> _DATASET_
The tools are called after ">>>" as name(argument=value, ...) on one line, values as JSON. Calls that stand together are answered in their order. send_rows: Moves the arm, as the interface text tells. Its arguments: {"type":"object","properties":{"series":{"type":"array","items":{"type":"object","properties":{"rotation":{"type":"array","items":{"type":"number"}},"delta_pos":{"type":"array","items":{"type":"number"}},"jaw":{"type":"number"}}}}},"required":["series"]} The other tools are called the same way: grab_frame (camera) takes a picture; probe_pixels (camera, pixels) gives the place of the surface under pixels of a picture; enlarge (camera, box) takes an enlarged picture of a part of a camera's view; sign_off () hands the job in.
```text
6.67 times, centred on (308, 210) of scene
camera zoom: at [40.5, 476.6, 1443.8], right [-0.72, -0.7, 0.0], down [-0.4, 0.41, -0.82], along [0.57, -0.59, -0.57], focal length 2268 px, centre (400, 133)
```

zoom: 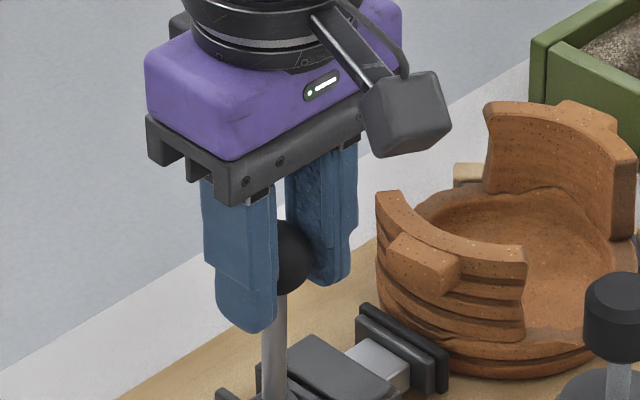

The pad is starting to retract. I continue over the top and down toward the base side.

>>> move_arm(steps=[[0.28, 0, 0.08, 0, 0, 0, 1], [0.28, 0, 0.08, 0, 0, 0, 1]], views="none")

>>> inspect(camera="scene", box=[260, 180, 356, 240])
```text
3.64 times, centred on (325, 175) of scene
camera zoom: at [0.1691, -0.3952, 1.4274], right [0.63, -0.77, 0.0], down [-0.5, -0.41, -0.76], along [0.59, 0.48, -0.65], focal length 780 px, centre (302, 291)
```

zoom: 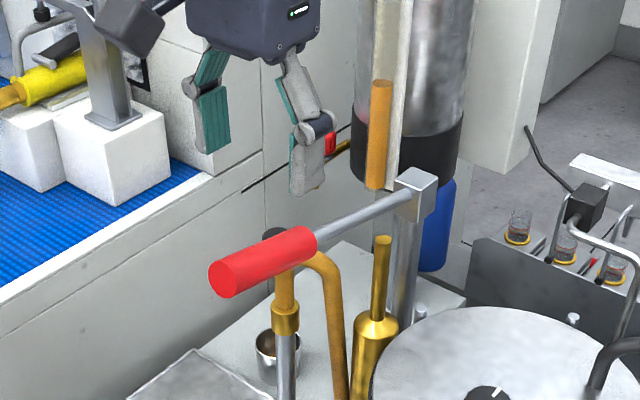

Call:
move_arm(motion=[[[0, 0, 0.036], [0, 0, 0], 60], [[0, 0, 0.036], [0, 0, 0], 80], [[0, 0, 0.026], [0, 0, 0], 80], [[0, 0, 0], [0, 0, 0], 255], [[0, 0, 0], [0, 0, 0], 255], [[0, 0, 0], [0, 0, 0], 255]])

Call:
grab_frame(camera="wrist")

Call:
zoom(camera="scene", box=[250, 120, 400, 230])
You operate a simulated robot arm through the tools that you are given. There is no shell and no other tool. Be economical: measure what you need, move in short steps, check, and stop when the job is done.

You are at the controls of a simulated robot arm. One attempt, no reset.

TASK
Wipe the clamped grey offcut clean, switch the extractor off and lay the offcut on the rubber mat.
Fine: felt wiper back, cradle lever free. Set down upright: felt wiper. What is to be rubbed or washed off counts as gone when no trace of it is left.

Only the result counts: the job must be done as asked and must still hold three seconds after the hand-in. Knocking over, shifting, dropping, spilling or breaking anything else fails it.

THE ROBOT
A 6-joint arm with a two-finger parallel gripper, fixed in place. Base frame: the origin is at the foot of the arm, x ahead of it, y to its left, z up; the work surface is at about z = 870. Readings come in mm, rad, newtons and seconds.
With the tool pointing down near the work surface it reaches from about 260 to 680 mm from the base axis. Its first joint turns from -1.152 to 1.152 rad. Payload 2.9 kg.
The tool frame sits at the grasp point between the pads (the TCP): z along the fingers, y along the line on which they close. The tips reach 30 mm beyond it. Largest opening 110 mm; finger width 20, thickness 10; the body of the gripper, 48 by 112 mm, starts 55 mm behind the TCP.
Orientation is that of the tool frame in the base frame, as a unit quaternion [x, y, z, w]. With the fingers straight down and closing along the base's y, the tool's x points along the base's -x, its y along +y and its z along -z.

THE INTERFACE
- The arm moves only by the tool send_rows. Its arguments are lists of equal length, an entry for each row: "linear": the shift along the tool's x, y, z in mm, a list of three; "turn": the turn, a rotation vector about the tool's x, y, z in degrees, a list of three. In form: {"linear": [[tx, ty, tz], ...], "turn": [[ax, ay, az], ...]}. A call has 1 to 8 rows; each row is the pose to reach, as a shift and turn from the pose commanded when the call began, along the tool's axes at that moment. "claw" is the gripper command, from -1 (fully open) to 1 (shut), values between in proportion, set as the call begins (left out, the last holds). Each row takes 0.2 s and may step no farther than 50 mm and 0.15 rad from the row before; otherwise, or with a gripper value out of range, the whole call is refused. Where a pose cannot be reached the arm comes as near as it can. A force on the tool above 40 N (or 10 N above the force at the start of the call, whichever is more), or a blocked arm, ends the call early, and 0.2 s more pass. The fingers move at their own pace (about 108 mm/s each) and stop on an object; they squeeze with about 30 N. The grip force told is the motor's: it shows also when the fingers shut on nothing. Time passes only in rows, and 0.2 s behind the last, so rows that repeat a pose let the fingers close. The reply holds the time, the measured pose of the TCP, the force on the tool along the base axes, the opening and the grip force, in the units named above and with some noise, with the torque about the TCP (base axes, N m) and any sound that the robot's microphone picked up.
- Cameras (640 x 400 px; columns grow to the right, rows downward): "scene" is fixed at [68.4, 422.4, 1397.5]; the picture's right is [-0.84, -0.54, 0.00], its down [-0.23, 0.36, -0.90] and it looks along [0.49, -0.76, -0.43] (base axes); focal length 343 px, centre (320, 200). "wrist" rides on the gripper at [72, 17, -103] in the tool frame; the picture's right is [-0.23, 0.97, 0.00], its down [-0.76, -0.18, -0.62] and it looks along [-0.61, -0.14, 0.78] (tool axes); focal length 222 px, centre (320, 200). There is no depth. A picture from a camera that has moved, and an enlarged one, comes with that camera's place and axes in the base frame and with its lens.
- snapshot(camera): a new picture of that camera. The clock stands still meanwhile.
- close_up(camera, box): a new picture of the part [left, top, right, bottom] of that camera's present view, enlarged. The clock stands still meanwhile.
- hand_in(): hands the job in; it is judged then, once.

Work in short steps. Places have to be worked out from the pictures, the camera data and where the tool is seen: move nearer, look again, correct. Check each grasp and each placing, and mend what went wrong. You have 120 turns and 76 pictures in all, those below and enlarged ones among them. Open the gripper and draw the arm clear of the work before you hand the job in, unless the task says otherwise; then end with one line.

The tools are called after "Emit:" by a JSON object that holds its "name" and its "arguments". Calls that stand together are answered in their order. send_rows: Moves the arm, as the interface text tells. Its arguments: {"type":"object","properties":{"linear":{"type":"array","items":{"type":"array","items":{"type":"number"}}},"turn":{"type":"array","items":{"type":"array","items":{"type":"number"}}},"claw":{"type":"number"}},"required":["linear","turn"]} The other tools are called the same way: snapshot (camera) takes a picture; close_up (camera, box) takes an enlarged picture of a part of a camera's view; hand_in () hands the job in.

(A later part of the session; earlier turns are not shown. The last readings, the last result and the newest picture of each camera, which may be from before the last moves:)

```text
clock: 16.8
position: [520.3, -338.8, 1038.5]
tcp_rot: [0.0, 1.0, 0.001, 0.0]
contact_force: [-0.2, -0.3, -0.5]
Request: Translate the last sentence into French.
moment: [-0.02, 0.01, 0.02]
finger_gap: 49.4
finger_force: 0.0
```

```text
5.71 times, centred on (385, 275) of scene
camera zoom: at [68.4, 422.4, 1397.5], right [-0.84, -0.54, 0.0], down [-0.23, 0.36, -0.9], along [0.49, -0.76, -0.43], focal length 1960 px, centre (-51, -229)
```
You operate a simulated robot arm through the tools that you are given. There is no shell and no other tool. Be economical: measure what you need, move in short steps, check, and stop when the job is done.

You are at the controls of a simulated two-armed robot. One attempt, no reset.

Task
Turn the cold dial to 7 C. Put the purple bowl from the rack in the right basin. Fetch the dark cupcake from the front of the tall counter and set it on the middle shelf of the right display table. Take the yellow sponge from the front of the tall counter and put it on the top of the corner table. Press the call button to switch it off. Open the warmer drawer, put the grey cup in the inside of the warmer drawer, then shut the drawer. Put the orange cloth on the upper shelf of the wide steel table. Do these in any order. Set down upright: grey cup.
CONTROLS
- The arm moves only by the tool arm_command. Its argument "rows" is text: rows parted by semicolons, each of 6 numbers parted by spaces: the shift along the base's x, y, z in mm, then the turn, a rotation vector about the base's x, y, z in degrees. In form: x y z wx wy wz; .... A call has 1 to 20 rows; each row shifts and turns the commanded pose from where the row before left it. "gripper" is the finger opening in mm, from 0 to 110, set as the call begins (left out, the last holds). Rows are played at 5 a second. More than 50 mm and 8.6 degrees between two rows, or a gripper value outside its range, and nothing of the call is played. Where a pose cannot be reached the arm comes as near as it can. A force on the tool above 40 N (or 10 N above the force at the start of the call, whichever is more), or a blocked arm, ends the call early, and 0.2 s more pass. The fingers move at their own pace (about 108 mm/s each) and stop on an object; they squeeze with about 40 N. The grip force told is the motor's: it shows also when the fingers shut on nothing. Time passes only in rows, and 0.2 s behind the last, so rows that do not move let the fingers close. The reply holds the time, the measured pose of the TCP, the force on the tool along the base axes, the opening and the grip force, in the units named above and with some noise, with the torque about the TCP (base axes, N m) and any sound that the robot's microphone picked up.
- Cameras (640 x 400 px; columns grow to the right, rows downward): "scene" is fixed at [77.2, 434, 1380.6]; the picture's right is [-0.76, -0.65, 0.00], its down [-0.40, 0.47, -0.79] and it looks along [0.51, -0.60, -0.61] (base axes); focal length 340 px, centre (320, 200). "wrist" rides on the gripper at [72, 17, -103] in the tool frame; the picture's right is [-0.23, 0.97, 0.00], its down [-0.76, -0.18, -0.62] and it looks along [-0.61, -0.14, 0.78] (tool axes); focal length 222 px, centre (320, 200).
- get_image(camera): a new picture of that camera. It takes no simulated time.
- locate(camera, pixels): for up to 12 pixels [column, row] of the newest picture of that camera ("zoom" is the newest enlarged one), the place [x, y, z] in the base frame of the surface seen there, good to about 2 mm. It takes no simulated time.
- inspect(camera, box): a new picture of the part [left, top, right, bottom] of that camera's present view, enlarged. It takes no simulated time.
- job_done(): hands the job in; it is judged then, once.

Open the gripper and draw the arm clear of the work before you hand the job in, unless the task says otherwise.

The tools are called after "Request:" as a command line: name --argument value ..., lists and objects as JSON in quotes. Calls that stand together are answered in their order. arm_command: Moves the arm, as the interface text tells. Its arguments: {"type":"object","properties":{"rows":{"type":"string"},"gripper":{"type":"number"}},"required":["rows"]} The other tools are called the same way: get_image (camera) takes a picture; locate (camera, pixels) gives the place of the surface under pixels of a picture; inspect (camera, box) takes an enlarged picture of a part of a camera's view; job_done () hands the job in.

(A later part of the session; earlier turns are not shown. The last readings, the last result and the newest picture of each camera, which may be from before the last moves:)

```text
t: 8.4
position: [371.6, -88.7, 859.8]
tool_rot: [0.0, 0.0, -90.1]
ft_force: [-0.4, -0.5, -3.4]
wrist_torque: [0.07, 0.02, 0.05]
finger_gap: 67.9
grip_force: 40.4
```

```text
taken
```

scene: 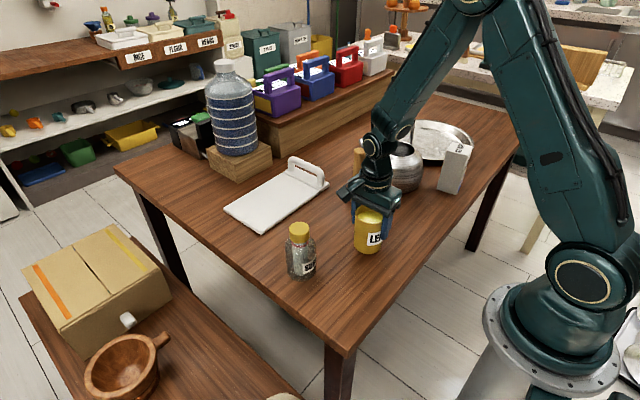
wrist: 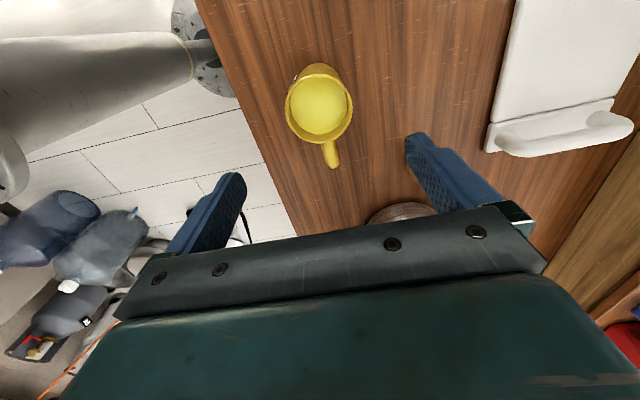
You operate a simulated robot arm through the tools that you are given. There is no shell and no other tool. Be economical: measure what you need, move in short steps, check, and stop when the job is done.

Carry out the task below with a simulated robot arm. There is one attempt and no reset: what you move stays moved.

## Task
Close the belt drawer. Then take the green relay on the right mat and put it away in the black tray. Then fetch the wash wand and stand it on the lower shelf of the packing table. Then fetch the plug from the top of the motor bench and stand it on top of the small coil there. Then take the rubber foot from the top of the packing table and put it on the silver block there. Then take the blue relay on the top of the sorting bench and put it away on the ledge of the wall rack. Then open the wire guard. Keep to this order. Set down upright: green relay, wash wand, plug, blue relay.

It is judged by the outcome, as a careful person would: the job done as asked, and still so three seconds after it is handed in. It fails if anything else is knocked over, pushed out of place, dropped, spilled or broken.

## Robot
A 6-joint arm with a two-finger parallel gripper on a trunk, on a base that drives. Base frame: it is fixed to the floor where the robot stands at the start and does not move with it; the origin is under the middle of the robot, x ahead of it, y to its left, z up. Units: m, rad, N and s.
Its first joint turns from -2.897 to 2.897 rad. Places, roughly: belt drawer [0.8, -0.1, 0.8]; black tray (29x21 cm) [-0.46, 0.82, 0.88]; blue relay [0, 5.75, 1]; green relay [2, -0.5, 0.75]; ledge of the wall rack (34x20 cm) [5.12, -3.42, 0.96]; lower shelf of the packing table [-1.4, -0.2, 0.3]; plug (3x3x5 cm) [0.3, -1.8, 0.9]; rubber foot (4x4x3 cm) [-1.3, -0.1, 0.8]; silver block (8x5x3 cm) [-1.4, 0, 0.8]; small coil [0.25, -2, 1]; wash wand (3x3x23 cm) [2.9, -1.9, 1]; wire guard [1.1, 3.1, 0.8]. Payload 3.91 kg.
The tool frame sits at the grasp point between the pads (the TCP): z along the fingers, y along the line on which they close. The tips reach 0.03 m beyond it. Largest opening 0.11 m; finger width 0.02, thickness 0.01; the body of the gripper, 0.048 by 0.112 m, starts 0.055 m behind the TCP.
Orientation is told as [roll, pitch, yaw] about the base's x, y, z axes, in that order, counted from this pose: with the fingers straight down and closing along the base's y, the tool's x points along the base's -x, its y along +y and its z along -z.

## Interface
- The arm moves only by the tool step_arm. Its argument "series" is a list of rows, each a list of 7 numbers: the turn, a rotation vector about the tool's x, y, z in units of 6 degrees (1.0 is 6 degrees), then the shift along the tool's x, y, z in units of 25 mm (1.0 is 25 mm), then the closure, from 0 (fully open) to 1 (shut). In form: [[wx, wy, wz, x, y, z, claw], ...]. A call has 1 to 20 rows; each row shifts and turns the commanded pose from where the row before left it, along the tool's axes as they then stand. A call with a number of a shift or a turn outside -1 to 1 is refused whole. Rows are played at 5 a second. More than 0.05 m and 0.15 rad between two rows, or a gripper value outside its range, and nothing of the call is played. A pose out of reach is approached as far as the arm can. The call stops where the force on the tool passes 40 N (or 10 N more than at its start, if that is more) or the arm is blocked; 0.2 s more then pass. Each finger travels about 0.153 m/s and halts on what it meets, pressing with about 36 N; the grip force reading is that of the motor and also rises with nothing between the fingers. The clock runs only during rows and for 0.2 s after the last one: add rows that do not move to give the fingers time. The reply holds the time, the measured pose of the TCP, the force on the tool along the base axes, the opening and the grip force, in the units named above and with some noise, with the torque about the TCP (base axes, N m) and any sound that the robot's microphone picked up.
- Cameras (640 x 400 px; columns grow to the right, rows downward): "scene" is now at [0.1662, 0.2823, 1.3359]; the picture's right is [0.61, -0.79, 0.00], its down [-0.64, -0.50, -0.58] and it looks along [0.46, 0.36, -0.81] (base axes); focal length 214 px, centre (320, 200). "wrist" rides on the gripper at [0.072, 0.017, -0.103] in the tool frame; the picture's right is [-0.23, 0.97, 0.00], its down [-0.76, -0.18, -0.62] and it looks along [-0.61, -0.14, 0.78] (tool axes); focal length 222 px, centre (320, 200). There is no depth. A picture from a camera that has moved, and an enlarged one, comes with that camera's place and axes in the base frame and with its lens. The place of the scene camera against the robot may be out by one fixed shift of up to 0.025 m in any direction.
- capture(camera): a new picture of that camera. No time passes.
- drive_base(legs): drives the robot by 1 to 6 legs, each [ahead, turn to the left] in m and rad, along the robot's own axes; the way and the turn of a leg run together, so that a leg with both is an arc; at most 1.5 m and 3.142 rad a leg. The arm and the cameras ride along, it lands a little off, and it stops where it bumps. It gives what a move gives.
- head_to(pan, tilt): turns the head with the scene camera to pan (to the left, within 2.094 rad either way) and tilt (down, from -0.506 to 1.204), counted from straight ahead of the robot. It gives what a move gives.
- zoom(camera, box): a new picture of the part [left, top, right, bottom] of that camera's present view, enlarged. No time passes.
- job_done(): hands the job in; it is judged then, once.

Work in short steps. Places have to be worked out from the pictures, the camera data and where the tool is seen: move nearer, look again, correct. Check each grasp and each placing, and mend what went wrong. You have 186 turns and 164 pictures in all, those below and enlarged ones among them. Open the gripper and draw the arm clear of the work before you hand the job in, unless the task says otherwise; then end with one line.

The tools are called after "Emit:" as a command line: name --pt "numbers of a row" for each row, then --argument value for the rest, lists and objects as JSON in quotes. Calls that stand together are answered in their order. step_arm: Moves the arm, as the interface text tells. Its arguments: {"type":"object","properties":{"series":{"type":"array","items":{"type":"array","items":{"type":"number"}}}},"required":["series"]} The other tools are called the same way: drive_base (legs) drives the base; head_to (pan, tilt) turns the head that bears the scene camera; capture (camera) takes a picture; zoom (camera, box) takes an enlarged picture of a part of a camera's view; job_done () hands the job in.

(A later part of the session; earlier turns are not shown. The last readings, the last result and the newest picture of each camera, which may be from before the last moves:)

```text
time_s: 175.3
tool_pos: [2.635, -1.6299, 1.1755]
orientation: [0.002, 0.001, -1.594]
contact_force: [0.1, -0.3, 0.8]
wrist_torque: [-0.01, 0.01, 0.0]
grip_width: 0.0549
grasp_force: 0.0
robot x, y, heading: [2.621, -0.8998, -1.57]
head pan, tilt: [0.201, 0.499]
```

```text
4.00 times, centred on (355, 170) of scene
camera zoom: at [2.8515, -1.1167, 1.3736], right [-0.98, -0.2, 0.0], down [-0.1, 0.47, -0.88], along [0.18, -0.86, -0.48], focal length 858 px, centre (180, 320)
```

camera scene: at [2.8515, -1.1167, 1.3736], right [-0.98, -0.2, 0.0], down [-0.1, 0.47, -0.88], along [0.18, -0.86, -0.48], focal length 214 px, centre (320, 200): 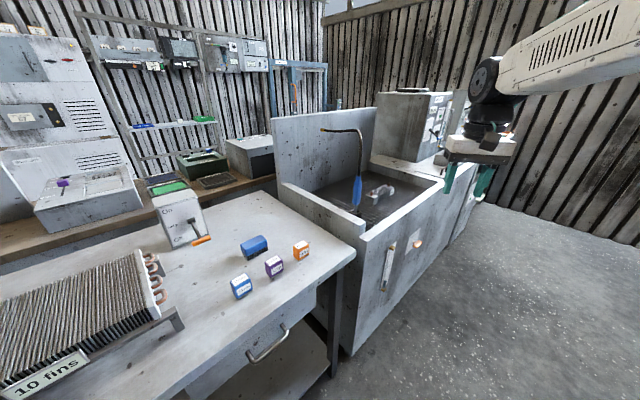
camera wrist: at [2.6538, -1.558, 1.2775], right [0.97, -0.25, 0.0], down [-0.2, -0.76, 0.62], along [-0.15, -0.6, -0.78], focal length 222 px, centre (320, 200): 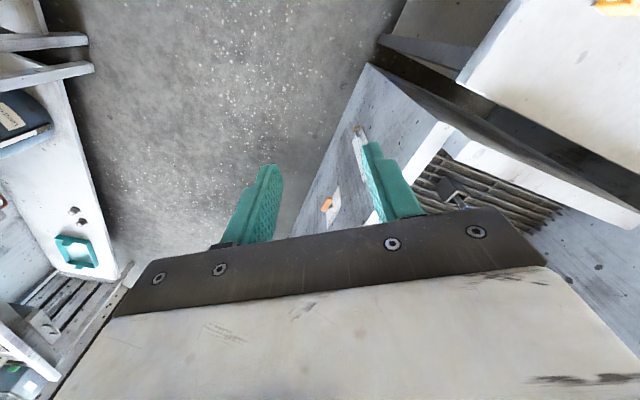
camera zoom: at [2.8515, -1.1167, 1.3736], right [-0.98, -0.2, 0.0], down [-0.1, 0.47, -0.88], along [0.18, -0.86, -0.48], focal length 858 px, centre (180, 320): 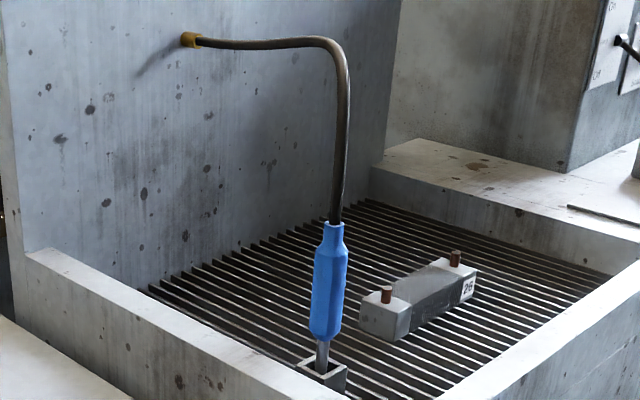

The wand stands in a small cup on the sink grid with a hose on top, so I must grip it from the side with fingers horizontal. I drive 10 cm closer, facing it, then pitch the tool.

> _WHAT THE TASK ASKS_
Can the lines from the one with "camera wrist: at" to the end of the records above be quoted exactly, both ends included, with every picture omitted?

> _THE REPLY_
camera wrist: at [2.6538, -1.558, 1.2775], right [0.97, -0.25, 0.0], down [-0.2, -0.76, 0.62], along [-0.15, -0.6, -0.78], focal length 222 px, centre (320, 200): 
camera zoom: at [2.8515, -1.1167, 1.3736], right [-0.98, -0.2, 0.0], down [-0.1, 0.47, -0.88], along [0.18, -0.86, -0.48], focal length 858 px, centre (180, 320): 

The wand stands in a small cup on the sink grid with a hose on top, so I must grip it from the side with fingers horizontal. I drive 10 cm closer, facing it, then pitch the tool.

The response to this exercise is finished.